Like many born under Stalin, Gorbachev was baptised into the Orthodox Church in secret

The relaxing of Soviet control ended these restrictions. Within the USSR, there was a new freedom in expressions of politics and faith. The democratic states of Eastern Europe emerged because of Gorbachev.

New freedoms

In the USSR itself, it was more complex. Communist one-party-rule had stifled freedom via the KGB and institutionalised inefficiency and corruption. German Chancellor Helmut Schmidt described the USSR as “a banana republic without bananas” and, by 1985, there had been five years of no economic growth. Gorbachev sought to tackle this with glasnost (openness) and perestroika (restructuring). His original intention was reformation of the USSR, not its dismantling. But while for non-communists and religious believers, a new period of freedom opened, the processes began to undermine the entire Soviet system. It was like pulling at a loose thread which soon began to unravel the entire garment.

In 1991, KGB hardliners launched a coup to topple him. It failed, but by the end of the year, Gorbachev had resigned as general secretary of the CPSU and as national president. The CPSU was banned, and the USSR was no more.

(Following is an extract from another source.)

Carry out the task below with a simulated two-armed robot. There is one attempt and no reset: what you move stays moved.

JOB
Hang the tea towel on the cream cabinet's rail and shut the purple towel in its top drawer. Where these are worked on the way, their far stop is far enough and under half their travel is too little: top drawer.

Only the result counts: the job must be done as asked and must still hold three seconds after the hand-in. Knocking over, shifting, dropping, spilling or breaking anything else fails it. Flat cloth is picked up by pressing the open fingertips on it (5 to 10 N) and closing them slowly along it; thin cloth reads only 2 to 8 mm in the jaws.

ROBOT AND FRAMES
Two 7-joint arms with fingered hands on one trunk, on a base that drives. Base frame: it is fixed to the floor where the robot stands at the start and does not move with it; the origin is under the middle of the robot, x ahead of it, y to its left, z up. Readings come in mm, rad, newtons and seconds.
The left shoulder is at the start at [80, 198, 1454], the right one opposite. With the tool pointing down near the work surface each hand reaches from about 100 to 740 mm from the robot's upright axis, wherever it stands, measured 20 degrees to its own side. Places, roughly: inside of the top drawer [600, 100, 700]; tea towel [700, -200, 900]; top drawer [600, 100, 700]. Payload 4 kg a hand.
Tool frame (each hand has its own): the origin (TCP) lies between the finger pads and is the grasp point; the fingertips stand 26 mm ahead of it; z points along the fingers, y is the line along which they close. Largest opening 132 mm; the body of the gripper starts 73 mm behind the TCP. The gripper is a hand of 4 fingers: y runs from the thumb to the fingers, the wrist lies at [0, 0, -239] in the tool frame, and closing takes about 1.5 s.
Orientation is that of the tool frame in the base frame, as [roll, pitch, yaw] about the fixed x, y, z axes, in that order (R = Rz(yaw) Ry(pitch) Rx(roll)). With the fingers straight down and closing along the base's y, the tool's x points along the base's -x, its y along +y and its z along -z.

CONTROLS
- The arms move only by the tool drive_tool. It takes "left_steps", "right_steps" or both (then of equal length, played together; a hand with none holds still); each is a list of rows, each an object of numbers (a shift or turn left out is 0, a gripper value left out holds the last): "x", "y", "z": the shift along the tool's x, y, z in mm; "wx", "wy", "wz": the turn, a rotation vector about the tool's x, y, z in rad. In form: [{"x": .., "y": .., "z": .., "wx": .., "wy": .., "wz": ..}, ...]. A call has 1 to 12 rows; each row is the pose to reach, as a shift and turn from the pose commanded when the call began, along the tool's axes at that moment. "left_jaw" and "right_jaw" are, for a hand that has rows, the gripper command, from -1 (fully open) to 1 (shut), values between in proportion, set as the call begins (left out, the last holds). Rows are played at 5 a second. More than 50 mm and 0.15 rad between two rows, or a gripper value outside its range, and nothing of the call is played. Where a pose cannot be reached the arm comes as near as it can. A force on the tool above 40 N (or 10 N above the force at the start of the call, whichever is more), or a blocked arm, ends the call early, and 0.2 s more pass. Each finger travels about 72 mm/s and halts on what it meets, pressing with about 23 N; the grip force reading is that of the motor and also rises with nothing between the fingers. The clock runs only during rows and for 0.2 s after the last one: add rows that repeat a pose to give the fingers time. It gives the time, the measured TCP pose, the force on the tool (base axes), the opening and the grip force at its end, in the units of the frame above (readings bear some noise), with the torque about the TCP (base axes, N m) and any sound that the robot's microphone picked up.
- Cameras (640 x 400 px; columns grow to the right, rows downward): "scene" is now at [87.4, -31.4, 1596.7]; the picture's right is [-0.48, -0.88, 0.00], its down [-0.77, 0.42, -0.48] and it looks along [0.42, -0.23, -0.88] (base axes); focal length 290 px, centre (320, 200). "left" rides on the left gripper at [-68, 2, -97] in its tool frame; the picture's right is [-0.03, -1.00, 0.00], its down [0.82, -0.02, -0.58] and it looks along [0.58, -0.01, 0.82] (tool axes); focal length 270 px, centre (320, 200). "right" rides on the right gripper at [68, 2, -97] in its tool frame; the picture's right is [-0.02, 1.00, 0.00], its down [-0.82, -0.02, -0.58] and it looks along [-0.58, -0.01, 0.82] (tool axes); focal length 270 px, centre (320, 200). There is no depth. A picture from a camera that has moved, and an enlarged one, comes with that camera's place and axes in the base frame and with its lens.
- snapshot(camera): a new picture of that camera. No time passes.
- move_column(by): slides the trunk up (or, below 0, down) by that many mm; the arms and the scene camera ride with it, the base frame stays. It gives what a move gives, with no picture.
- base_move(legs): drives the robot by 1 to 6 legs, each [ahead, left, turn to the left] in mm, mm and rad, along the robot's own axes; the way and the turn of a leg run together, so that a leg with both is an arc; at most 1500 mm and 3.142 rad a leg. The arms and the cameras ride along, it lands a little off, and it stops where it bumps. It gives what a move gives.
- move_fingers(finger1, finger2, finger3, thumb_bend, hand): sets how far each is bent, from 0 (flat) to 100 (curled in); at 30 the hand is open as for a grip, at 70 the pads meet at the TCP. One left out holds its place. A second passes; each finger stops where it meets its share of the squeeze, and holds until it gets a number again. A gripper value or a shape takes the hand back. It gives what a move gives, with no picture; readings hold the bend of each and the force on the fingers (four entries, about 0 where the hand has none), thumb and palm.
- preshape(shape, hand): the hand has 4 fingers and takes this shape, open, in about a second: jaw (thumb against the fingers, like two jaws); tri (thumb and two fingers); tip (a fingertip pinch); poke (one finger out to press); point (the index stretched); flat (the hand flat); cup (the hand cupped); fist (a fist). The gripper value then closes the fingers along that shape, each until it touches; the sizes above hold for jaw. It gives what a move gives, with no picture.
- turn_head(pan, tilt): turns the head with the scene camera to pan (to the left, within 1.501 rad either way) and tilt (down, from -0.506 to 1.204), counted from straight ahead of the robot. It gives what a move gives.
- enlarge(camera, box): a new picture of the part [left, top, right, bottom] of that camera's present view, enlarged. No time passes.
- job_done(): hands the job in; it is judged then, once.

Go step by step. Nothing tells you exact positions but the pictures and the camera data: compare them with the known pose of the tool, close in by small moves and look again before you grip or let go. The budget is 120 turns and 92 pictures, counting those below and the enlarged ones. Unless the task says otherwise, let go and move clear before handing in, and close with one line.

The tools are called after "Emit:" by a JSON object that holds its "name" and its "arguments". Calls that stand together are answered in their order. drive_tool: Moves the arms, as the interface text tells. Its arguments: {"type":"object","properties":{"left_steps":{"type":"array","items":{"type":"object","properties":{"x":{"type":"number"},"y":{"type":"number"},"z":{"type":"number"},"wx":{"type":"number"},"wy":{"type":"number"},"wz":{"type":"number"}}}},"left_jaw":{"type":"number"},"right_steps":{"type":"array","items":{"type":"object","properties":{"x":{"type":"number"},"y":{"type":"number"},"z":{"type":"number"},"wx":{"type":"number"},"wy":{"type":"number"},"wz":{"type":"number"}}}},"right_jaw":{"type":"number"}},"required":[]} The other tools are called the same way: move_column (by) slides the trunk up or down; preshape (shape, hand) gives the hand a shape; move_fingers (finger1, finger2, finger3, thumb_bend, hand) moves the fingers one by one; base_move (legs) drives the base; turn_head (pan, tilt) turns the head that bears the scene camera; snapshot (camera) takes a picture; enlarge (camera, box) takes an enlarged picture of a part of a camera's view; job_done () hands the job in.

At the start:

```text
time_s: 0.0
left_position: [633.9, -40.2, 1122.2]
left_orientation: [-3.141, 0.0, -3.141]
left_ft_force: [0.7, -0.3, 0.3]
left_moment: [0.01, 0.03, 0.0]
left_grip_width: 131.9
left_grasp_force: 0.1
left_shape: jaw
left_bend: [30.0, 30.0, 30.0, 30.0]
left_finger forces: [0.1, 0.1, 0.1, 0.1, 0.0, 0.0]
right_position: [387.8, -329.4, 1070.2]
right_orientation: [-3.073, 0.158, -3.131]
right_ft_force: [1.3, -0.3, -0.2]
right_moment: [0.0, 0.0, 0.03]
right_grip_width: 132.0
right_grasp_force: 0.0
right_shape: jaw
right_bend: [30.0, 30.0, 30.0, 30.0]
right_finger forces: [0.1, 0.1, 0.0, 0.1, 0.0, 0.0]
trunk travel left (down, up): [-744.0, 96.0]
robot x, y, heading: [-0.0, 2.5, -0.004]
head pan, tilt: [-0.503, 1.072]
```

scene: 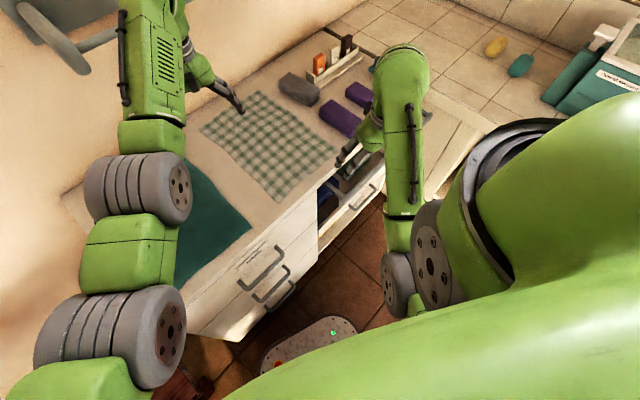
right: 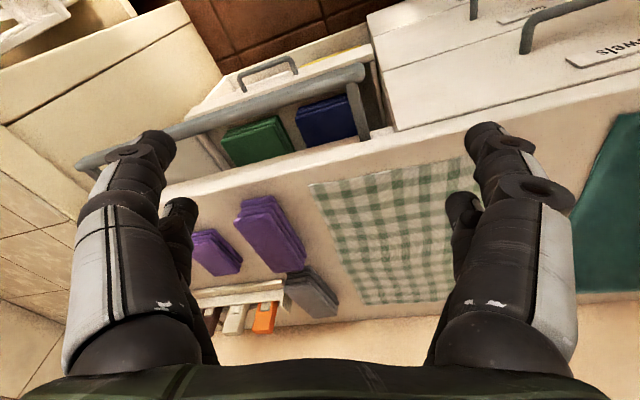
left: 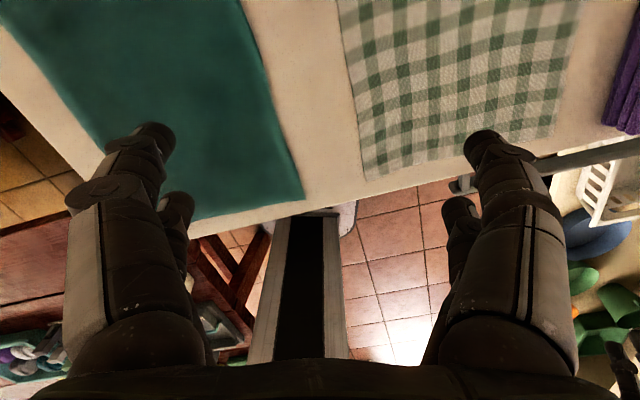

So began the chaotic 1990s in the new Russian Federation. Under Boris Yeltsin’s presidency, it was the decade of ‘gangster capitalism’. As living standards went into freefall, one man was held responsible for the chaos and humiliation: Gorbachev. The new political realities in Russia were revealed in 1996, when he ran for president but gained less than one per cent of the vote. For faith, though, the 1990s were a time of diversity and expansion. Orthodox churches, once bulldozed, were rebuilt. More negatively, as the decade progressed, a new alliance was fostered between disgruntled Russian nationalists and many within the Orthodox community.

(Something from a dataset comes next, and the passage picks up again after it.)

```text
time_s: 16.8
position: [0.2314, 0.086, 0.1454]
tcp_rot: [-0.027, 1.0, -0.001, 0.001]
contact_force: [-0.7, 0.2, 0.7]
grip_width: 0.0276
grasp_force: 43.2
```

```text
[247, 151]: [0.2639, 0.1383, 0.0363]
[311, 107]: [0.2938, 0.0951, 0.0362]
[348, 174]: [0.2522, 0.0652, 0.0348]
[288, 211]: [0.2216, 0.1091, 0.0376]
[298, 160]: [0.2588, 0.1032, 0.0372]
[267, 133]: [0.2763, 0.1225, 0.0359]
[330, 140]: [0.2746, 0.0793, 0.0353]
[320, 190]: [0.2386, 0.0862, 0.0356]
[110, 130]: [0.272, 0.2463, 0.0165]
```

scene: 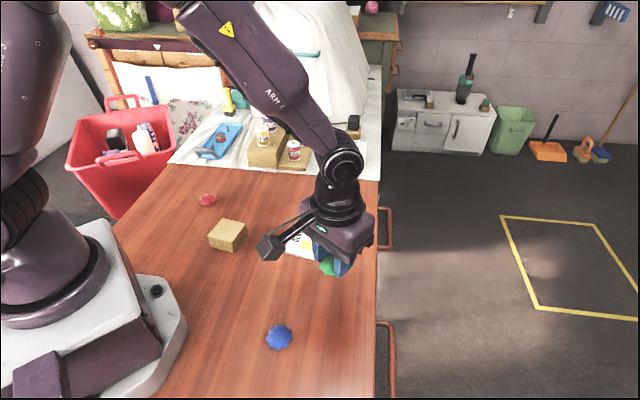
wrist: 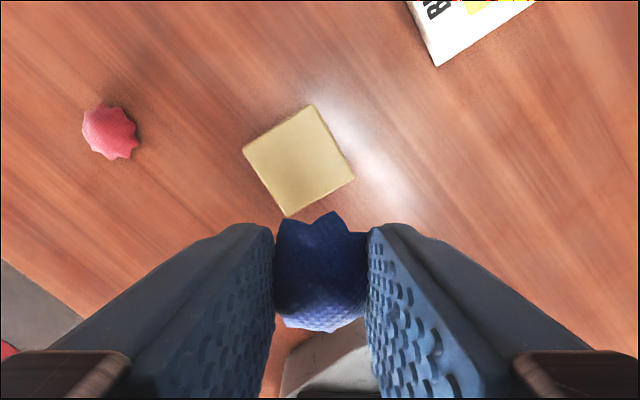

This has increased since 2000, when ex-KGB lieutenant colonel Vladimir Putin became president. Under him, Russian Orthodoxy has increasingly been seen as integral to a resurgent Russia. In the run-up to the invasion of Ukraine there was anger in nationalist/Orthodox circles when, in 2019, the Ukrainian Orthodox Church became independent of Moscow. Putin has positioned himself as a champion of an alliance between nationalists and Orthodoxy in an embattled Russia which is resisting Western influence. Patriarch Kirill, the head of the Russian Orthodox Church, has strongly supported him, drawing heavy criticism from Christian leaders around the world.

Rumours of faith

So how can one sum up Gorbachev? It was not all relaxation as the USSR disintegrated. It is often forgotten that he sent in troops to quell protests in the Baltic states, Kazakhstan and the Caucasus. And while he apparently condemned the invasion of Ukraine in 2022, he approved of the annexation of Crimea in 2014. It is as if he could not fully get his bearings in the new Russia. What is clear is that Putin has dismantled the more open state that Gorbachev started to construct, rolling back freedom of expression and religion and clamping down on overt criticism of the regime.

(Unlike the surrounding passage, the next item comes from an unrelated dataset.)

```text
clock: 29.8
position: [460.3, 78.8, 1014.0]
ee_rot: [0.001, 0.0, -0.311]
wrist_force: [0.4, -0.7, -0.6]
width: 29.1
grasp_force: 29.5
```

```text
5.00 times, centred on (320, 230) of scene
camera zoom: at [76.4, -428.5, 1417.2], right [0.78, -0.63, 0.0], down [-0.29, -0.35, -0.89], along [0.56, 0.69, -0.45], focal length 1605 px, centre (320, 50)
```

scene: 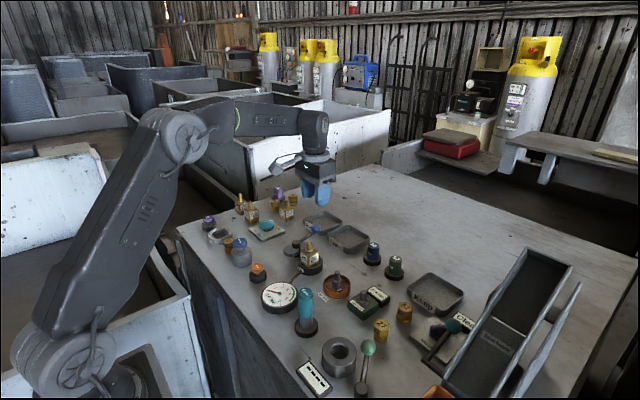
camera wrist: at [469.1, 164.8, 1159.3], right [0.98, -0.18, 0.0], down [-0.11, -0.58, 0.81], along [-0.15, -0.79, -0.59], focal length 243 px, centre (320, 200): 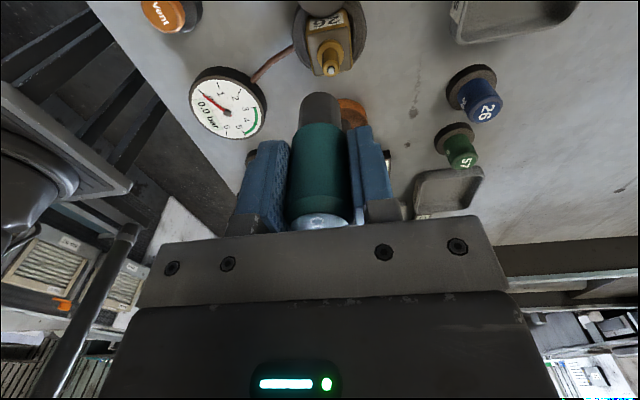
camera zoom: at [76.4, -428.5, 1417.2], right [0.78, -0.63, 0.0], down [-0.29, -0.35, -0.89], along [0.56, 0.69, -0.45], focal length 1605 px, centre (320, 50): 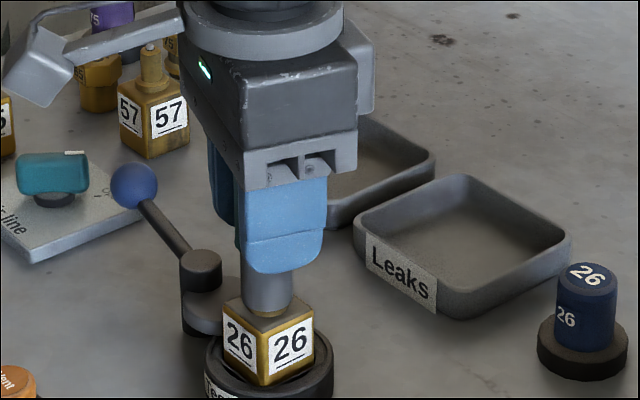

Gorbachev once said that “spiritual rebirth is as essential to society as oxygen”

And what of the faith of the man who brought such increases in religious freedom across the nation and region? Like many born under Stalin (and in the period immediately afterwards) he was baptised into the Orthodox Church in secret by grandparents who remained faithful, despite official disapproval. Putin was also baptised as a baby. Despite being a self-proclaimed atheist, rumours have long swirled that Gorbachev finally came to faith, with ex-President of the USA, Ronald Reagan, famously speculating to aides in the 1980s that Gorbachev was “a closet believer”.

In 1990 Gorbachev commented that “spiritual rebirth is as essential to society as oxygen”; in 2008 he knelt in silence at the tomb of St. Francis of Assisi in Italy, which prompted further speculation. However, in 2008, the Gorbachev Foundation reported he had told the Russian news agency Interfax: “To sum up and avoid any misunderstandings, let me say that I have been and remain an atheist.” Yet the rumours continue.

It is perhaps symbolic that a reflection on the life and legacy of Mikhail Gorbachev should end on an ambiguous note.